There was a very long pause.

“Yes, I do,” the man finally said. He sounded to Jessica, who has the exuberance of youth, “creeped the fuck out.”

“Alright, well—” she began.

“Thank you,” the man said, “goodbye.”

We were pretty sure we had our Kirkland. I was further encouraged in this belief by a photo I had found of the real Kirkland that compared favorably with the very dark (and therefore indeterminate) copy of the photo on the passport he had used in Italy. The two men, or, rather more probably, one man, of the photos had the same shape of head, which was more long than round; the same ears, long also; the same hair, close-cropped or lacking; the same unobtrusively sized nose; the same distance between the eyes; the same crease running from a spot between the eyebrows down the bridge of the nose; and the same crooked smile, which tugged up at the left side. I traveled to the Kirklands’ farm to see for myself.

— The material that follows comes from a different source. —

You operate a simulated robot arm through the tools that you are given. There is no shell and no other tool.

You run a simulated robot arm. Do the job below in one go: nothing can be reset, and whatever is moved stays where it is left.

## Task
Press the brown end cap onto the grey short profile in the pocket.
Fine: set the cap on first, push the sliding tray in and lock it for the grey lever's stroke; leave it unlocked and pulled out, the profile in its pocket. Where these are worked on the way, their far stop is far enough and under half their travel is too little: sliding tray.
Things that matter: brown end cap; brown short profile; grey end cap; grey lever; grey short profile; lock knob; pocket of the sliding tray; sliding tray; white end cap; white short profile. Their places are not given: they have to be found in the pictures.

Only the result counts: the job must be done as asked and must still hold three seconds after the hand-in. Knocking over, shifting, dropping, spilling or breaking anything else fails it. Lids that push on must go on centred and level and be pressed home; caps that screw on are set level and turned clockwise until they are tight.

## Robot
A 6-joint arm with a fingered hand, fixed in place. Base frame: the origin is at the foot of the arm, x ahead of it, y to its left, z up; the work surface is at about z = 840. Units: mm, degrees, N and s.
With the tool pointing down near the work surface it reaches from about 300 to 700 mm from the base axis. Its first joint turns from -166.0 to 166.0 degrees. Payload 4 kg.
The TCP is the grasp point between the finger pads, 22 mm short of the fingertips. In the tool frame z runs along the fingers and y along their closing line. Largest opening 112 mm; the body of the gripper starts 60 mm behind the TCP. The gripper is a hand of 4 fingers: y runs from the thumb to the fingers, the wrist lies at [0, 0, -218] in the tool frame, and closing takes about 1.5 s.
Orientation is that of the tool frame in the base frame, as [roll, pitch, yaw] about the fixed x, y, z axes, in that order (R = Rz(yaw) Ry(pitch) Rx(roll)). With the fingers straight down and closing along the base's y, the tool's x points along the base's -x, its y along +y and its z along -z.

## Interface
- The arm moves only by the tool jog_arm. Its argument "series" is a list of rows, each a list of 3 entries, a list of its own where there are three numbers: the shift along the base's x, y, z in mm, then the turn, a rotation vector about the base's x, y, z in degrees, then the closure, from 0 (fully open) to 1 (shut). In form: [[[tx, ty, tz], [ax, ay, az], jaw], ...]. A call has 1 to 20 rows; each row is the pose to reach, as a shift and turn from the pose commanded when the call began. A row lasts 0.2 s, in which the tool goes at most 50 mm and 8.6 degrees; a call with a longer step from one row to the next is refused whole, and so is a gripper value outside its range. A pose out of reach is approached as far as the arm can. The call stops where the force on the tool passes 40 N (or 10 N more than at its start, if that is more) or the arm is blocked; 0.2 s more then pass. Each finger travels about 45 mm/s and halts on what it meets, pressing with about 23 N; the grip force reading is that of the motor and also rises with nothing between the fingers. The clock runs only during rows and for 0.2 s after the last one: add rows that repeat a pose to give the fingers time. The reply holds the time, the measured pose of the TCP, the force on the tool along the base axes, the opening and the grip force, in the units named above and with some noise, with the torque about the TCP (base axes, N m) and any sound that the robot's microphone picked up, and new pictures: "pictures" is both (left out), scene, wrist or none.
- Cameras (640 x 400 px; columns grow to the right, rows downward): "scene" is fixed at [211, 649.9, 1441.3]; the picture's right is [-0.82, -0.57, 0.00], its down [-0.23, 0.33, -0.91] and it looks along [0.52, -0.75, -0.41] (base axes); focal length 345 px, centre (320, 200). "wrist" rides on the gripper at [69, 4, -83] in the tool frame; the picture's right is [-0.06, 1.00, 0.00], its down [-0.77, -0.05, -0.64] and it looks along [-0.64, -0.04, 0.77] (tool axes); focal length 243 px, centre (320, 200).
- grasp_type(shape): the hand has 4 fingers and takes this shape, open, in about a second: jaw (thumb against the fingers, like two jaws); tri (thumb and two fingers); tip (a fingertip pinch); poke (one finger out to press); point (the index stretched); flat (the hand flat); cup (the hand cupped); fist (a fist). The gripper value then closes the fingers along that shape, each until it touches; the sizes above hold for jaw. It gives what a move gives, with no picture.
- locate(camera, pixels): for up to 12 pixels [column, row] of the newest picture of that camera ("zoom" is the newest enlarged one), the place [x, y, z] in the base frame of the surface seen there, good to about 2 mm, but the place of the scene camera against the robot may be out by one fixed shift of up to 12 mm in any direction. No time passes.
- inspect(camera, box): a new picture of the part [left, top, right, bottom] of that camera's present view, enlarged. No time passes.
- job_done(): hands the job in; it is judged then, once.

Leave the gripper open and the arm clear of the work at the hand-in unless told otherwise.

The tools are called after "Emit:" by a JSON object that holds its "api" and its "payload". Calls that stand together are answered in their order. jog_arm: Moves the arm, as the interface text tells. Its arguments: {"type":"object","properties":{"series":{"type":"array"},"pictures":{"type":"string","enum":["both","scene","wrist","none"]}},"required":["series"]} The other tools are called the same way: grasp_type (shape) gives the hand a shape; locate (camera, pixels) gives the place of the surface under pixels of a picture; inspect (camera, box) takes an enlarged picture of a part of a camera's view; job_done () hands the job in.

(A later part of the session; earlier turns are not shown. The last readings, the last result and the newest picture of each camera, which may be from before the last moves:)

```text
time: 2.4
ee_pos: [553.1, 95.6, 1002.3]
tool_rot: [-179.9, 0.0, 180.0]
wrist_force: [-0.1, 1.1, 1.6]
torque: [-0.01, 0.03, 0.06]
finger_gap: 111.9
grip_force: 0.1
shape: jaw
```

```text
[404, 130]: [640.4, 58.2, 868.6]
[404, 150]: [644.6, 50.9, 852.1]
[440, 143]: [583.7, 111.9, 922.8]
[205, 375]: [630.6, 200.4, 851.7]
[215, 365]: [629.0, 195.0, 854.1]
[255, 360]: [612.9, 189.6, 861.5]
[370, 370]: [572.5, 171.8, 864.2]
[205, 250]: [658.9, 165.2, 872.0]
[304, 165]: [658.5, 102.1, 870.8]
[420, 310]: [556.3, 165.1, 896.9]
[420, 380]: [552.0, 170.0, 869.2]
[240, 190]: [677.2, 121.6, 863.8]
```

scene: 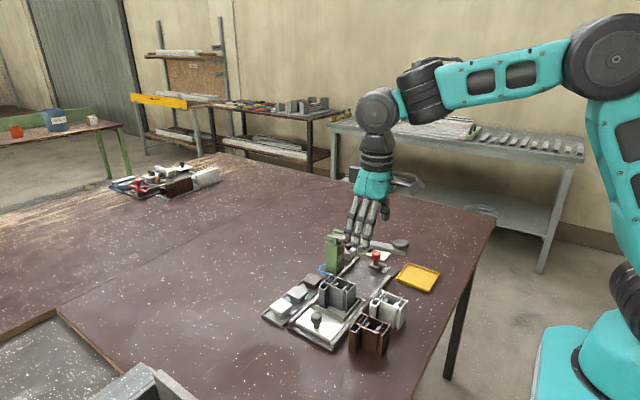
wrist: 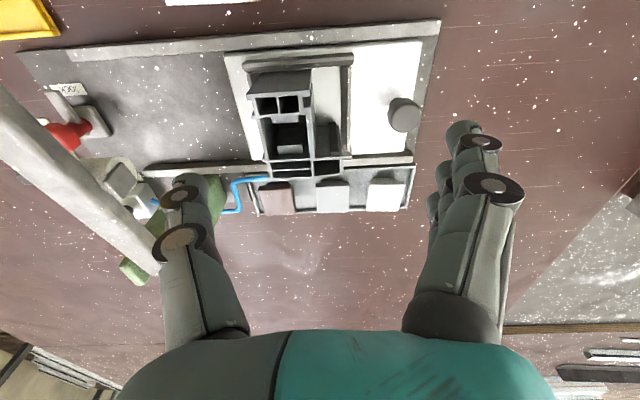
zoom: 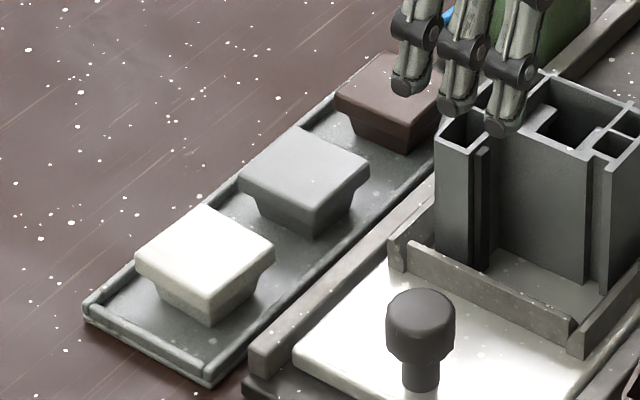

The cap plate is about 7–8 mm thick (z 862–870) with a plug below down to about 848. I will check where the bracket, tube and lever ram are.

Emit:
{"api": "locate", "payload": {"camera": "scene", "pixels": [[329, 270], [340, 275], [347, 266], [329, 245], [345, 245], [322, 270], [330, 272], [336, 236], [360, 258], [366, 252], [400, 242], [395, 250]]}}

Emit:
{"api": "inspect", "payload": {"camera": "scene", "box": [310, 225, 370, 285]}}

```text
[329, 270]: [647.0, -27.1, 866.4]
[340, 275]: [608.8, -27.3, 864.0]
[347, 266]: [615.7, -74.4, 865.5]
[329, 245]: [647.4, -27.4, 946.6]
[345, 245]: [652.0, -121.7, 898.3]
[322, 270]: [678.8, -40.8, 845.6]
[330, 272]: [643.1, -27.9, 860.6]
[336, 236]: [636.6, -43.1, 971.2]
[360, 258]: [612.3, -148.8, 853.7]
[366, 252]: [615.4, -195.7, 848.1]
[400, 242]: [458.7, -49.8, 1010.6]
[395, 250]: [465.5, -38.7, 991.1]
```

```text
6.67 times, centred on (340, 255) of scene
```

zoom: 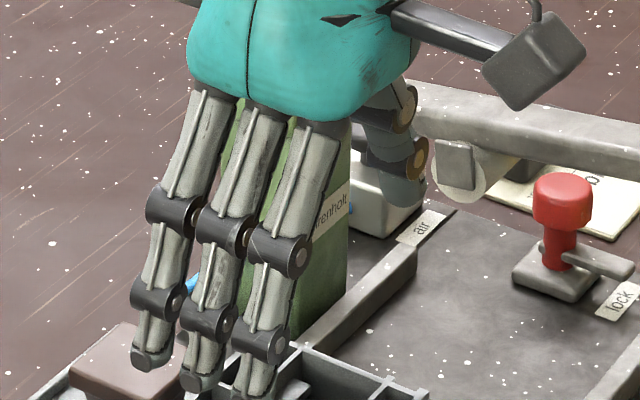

When I arrived at the front door, Mrs. Kirkland, a slender woman of middle age, motioned through a window that I should walk around to the side of the house, where a large den had been added. Her first words on opening the side door were “How did you find us?” It didn’t seem like the greeting of an innocent.

I explained that I was interested in speaking with her husband about some of his law enforcement work, and she asked me to wait and left me in the den. It was homey—every surface draped in shawls, a watercolor in progress in one corner, a blaze in the hearth. Presently Mrs. Kirkland returned with her husband and a more composed countenance. The former was absurdly well preserved. On an earlier attempt that day to find them at home, I had spied a bench press in one of the outbuildings, and it was not hard to imagine Mr. Kirkland using it to ward off his more than sixty years. He was more agile than brawny, however, and he spent half the interview with his legs draped over the side of an armchair.